The Abbott Government recently announced that the RET, set by the former Labor Government (as a bilateral agreement) at 41,000 gigawatt hours of energy to be delivered from renewable sources by 2020, will be reduced to 33,000 gigawatt hours, or 33,000 billion watt hours of electrical energy.
However, Abbott does maintain that the original RET, agreed upon by both parties, was intended to be 20 per cent of electricity production by 2020 - not a gigawatt hour figure. According to Abbott, the Coalition's new figure of 33,000 gigawatt hours will still be an over 23 per cent RET.
Expressing her disappointment with the decision, GBCA’s Chief Executive Officer, Romilly Madew said the ongoing uncertainty around the RET has damaged Australia’s renewable energy industry both locally and internationally as well as efforts across the economy to reduce emissions, impacting Australia’s global standing as a sustainable economy open to innovative technologies and solutions.
According to Madew, the RET has supported investment in renewable energy solutions across the nation, reducing emissions and energy bills for building owners and tenants alike.

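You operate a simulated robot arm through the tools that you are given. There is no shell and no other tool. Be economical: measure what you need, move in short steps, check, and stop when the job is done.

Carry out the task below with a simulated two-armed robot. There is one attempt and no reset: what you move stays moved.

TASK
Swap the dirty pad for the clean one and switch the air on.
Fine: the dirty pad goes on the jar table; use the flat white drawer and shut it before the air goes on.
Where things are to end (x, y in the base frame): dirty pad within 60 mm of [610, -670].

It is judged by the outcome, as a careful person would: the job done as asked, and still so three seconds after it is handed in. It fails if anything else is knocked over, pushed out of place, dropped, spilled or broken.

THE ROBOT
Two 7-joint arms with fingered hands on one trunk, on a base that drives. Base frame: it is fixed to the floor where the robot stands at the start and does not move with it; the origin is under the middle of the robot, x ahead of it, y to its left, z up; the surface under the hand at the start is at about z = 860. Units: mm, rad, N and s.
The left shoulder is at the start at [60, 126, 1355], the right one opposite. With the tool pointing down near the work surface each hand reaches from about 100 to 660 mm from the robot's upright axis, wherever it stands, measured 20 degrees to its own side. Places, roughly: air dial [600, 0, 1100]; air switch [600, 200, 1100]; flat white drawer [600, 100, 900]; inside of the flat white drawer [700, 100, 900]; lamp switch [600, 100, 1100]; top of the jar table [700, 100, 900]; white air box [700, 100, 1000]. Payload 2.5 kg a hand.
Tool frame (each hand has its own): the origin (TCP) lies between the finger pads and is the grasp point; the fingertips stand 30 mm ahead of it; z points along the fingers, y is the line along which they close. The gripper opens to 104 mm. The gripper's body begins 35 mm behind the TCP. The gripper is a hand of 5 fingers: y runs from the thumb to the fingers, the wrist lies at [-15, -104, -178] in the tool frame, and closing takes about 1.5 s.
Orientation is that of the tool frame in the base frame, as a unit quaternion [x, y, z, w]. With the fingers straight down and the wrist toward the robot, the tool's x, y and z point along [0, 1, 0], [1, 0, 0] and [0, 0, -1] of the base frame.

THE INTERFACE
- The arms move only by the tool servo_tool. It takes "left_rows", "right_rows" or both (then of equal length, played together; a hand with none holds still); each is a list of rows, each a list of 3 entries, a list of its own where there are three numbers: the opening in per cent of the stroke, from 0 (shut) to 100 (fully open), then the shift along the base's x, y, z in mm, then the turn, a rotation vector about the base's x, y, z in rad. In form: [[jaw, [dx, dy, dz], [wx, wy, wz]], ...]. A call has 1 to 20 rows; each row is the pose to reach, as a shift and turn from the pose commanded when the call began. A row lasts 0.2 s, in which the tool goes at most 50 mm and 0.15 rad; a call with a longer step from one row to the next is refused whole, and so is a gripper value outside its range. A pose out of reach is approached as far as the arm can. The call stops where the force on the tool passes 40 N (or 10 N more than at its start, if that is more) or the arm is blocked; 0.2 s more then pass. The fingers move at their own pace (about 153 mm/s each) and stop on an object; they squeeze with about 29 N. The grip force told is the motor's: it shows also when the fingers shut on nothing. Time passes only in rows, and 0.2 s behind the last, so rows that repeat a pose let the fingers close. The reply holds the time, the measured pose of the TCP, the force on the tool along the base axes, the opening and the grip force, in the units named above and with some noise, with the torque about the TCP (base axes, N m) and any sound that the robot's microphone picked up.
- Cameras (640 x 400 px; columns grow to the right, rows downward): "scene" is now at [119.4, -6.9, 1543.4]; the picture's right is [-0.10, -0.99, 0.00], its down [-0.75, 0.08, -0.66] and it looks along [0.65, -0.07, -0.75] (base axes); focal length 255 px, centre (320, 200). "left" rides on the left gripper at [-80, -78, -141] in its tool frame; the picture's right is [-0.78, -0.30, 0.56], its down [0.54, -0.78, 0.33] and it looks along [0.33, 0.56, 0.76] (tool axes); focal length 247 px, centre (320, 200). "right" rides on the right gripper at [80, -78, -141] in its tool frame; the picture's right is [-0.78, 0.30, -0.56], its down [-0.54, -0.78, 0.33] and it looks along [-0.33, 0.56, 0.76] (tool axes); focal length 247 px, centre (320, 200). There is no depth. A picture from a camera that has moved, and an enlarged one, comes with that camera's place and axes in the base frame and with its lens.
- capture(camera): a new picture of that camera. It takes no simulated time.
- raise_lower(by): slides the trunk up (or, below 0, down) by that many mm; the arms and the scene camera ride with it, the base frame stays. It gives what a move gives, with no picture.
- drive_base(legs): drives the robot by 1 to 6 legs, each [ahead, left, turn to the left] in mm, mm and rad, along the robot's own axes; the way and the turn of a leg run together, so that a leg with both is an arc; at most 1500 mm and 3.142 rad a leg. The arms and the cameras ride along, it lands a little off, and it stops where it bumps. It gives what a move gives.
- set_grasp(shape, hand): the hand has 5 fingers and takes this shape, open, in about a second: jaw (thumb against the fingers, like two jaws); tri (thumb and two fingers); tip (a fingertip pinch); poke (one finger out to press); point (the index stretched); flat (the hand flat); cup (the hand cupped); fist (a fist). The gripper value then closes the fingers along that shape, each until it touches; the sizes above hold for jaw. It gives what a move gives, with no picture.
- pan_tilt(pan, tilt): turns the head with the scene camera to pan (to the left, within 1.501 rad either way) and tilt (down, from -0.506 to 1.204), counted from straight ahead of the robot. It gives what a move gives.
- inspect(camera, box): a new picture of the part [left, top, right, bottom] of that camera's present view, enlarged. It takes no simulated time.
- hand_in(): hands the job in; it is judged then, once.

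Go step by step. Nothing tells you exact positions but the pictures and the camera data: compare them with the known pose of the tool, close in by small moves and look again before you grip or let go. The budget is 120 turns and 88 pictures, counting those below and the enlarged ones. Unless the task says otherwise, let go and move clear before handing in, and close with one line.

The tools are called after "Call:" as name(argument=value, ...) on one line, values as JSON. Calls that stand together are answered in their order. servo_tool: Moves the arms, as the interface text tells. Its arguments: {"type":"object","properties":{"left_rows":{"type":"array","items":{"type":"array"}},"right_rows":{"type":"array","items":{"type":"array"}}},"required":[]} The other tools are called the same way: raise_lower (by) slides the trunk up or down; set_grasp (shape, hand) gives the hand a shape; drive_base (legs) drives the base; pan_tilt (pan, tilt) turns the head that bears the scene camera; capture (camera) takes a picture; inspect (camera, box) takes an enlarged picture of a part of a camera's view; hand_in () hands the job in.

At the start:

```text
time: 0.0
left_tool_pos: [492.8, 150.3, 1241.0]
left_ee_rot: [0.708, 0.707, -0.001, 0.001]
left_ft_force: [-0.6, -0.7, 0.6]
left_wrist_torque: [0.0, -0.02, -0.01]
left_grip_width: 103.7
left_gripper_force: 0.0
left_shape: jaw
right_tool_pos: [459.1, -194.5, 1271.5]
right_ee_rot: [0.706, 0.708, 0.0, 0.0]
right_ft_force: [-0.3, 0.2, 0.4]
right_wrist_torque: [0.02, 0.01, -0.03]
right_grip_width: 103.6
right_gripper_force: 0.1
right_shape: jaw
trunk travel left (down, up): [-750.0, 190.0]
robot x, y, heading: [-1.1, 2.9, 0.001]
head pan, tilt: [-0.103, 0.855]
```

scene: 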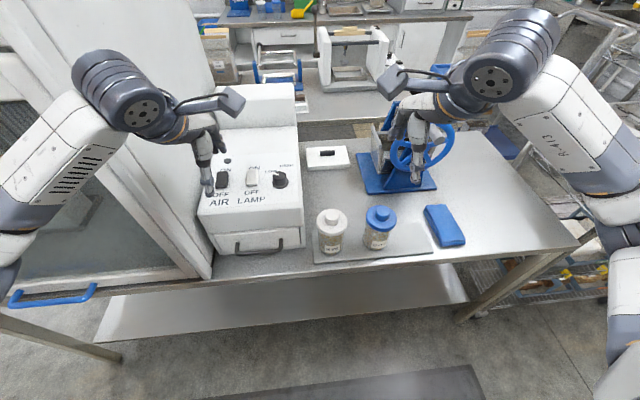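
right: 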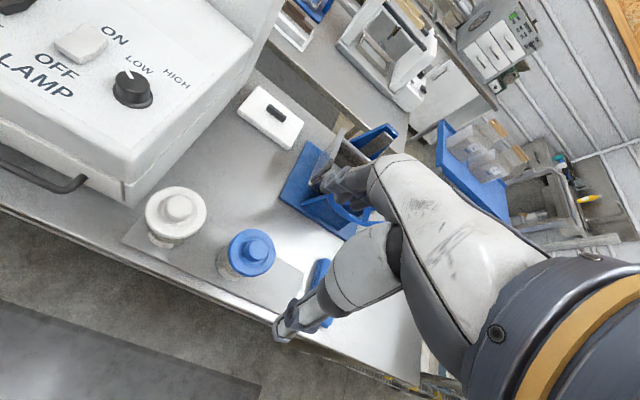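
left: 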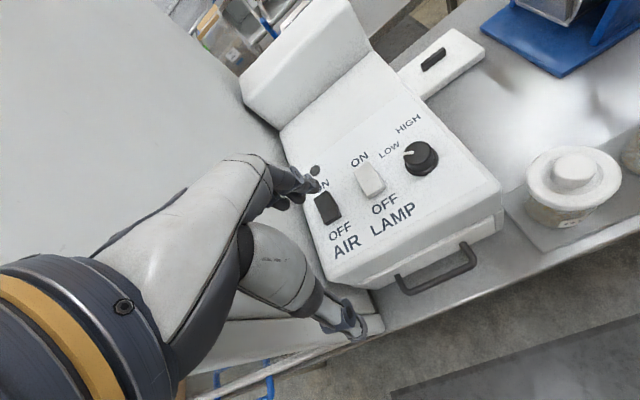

Listing out some of the positive outcomes of the Renewable Energy Target, she said that it has encouraged more than 15,000 businesses to invest in solar power, and supported more than 13,000 jobs, benefitting the economy and boosting the country’s international competitiveness.
Many of the 855 Green Star-rated projects around Australia have invested in renewable energy solutions, with research confirming that such buildings produce 62 per cent fewer greenhouse gas emissions than average Australian buildings, and use 66 per cent less electricity than their non-green counterparts. Observing that low-carbon and even carbon-positive buildings are achievable and affordable, Madew said that the industry’s shift to sustainability should be supported by the right policies and programs.
Analysis from Bloomberg New Energy Finance reveals that new investment in Australian large-scale renewable energy projects fell by 90 per cent over the year to March. Of the $206.9 million invested, $160 million came from government agencies such as the Australian Renewable Energy Agency and the Clean Energy Finance Corporation that the Coalition government wants to scrap.
Madew explains that encouraging renewable energy use reduces emissions, encourages innovation and technology advancements, and ultimately boosts Australia’s international competitiveness and attractiveness to investors. However, slashing the RET only sells Australia short, leaving it behind other countries that are embracing renewable energy opportunities and preparing their economies for a low-carbon future.